W19 ¦ Final Project Presentation
Assignment for week 19
- document a final project that integrates the range of units covered, answering:
- what does it do?
- who's done what beforehand?
- what did you design?
- what materials and components were used?
- where did they come from?
- how much did they cost?
- what parts and systems were made?
- what processes were used?
- what questions were answered?
- how was it evaluated?
- what are the implications?
- projects can be separate or joint, but need to show individual mastery of all of the skills
- where possible, you should make rather than buy the parts of your project
- present your final project, weekly assignments, and tutorials
- Link to this week’s homeworkpage
The Poetry Machine - What does it do?
What parts and systems were made?
For my final project I have been working towards making a poetry machine.
I have used the projects in the previous weeks to prepair for the final project. So please refer to week 11, 13, 14, 15 and 18 for further documentaion in detail on specific subjects.

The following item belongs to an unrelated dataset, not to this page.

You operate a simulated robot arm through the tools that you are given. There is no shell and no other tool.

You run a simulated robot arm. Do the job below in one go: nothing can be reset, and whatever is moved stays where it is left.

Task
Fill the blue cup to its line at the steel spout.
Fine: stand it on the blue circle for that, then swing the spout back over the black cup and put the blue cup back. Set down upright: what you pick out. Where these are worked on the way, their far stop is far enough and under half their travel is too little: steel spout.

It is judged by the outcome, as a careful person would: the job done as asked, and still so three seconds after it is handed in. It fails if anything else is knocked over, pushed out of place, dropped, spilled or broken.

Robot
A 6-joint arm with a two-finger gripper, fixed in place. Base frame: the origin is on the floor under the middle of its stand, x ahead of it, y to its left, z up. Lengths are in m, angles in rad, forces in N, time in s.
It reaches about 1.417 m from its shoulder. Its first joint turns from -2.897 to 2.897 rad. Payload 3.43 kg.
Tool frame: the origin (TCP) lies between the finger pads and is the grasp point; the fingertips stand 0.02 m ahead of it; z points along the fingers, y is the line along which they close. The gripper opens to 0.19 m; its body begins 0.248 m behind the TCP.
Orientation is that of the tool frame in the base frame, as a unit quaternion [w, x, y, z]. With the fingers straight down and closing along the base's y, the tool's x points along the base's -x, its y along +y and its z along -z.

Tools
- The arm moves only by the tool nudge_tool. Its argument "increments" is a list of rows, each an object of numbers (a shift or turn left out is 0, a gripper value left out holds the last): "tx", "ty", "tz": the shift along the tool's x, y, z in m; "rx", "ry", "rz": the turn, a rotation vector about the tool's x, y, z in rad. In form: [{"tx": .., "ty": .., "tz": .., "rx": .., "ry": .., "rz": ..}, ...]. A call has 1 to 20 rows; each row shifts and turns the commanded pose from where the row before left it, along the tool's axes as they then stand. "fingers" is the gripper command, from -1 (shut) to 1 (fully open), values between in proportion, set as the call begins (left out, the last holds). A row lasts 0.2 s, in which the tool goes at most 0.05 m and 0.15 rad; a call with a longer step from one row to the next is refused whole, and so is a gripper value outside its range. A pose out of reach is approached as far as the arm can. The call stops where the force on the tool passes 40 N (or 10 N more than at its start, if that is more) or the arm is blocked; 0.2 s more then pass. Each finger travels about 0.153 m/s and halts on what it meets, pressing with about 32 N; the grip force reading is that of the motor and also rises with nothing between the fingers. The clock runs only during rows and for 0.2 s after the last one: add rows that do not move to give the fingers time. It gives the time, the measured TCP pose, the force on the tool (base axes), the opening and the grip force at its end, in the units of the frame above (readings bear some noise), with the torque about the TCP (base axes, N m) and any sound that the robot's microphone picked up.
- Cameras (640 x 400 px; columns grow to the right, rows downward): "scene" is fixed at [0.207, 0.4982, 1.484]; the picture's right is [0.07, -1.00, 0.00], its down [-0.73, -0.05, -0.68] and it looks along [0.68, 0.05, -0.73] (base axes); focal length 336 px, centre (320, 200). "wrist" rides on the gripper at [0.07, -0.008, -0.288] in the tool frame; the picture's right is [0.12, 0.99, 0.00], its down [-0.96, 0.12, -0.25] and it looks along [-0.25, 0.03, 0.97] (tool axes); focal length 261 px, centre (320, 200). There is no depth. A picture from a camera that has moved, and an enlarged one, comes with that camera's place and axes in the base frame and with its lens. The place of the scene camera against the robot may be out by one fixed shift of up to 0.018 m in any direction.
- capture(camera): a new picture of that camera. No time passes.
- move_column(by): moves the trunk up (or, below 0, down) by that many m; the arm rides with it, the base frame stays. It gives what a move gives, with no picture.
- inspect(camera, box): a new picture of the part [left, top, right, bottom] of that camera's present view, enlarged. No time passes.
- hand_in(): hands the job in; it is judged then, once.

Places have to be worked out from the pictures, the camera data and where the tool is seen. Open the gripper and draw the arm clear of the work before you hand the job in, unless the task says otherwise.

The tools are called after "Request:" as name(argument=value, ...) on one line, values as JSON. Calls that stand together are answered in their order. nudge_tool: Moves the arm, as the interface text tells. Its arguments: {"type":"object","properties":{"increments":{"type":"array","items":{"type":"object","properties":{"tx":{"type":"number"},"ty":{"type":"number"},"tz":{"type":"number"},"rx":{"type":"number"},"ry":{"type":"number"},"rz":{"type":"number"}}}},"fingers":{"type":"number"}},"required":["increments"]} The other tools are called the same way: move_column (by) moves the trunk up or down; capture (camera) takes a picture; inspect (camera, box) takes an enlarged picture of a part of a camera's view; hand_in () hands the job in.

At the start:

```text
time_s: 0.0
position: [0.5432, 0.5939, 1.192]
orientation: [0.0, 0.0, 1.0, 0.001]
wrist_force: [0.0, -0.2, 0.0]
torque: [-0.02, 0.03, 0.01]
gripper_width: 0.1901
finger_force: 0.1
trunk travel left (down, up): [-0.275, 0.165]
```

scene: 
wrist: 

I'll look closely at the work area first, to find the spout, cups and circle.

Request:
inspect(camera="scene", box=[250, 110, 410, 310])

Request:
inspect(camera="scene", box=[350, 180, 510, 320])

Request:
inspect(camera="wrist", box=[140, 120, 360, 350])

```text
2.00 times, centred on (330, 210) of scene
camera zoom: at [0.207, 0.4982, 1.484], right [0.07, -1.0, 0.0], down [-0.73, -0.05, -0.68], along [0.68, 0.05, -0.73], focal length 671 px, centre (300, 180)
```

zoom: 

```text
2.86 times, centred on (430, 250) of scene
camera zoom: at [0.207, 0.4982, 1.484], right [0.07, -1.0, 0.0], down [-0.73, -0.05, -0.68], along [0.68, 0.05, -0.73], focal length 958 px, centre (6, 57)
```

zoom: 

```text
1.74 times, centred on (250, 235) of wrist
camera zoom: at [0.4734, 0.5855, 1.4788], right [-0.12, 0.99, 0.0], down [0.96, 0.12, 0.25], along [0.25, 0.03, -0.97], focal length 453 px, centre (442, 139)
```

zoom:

In this prototype I have 6 microcontrollers all connected together listening in in the same line waiting for an order. (See week 13).
Each mircocontroller controls one motor, and it has it's own ID. When the microcontroller detects it's ID it will react on the order that follows. The order is: move the motor to a certain position corresponding to the letter it received. I have been having difficulties ajusting the code to be precise each time. There is something playing up and it seems to shoot one position further when going whole circle.
On a website there is motion detection through a web cam. When motion is detected it sends a random poem from a pool of poems down the communication line. On a web server there is a node.js bridge that allows for communication between the website and the microcontrollers. (see week 14)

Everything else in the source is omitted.